Stated task »
Your answer is a single number: the count of lines that contain the string "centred".
╭─ Input records
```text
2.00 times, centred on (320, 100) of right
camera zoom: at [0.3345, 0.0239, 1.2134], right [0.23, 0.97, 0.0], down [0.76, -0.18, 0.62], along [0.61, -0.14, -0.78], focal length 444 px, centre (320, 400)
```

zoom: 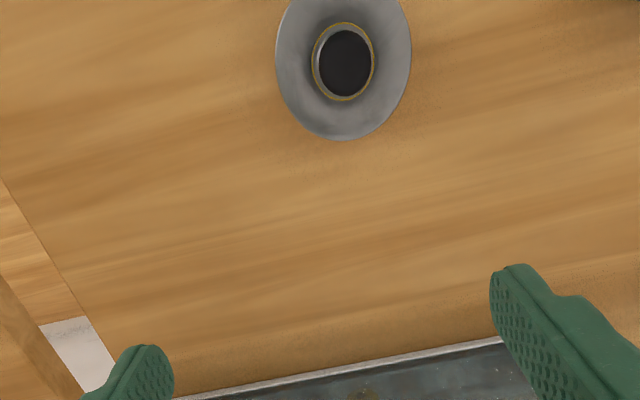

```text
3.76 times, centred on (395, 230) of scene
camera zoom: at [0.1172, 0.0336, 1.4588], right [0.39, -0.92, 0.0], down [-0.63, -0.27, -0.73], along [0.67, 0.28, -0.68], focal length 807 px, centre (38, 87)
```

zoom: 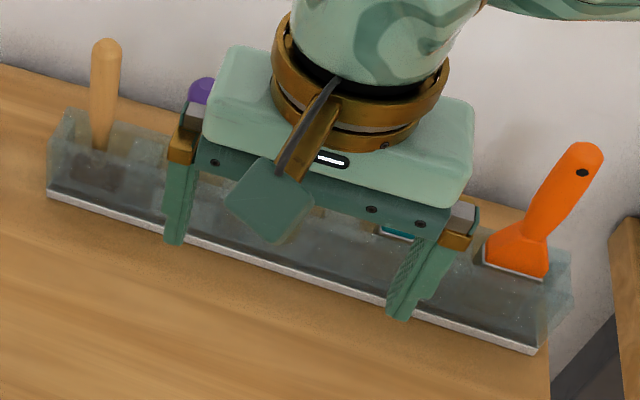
╰─
╭─ Input records
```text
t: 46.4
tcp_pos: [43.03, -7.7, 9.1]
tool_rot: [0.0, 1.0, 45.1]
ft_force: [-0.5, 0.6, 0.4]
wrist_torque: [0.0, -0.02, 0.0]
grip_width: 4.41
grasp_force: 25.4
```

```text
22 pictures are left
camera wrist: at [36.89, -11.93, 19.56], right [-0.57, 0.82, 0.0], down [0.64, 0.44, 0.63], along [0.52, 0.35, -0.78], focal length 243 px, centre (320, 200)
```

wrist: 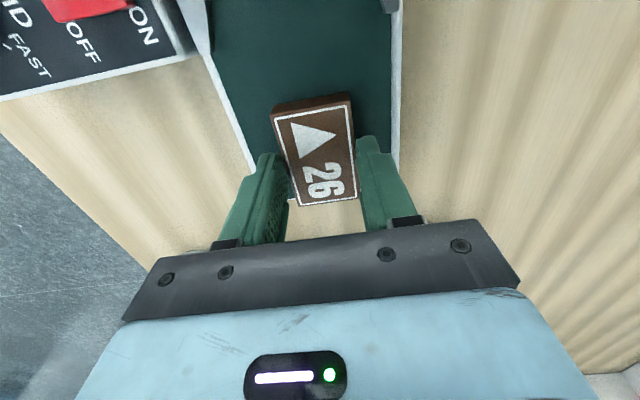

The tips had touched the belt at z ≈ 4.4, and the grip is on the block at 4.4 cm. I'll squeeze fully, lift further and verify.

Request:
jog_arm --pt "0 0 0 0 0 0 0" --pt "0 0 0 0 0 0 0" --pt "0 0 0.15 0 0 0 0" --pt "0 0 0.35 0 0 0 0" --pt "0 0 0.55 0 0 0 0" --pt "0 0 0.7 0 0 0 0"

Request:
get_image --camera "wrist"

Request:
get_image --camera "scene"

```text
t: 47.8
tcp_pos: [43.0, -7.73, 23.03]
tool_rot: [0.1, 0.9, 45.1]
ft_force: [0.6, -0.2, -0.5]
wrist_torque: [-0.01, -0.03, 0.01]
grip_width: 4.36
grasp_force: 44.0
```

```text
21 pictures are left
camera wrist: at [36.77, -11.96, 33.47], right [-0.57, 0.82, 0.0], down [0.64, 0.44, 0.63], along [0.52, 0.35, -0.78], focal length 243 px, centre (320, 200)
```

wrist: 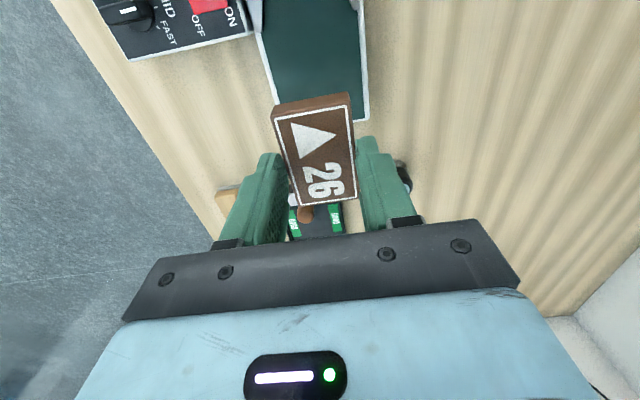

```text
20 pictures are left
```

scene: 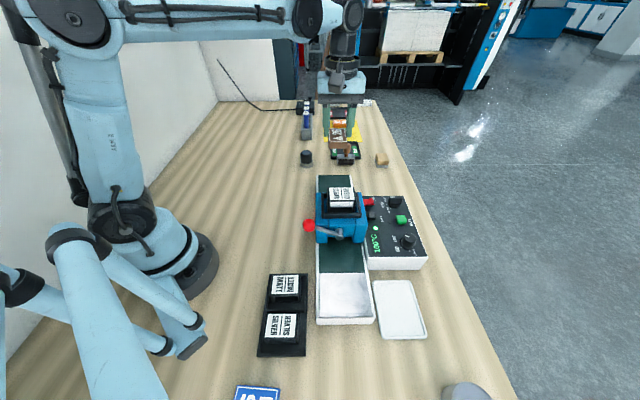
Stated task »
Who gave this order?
╰─
Answer to the task »
2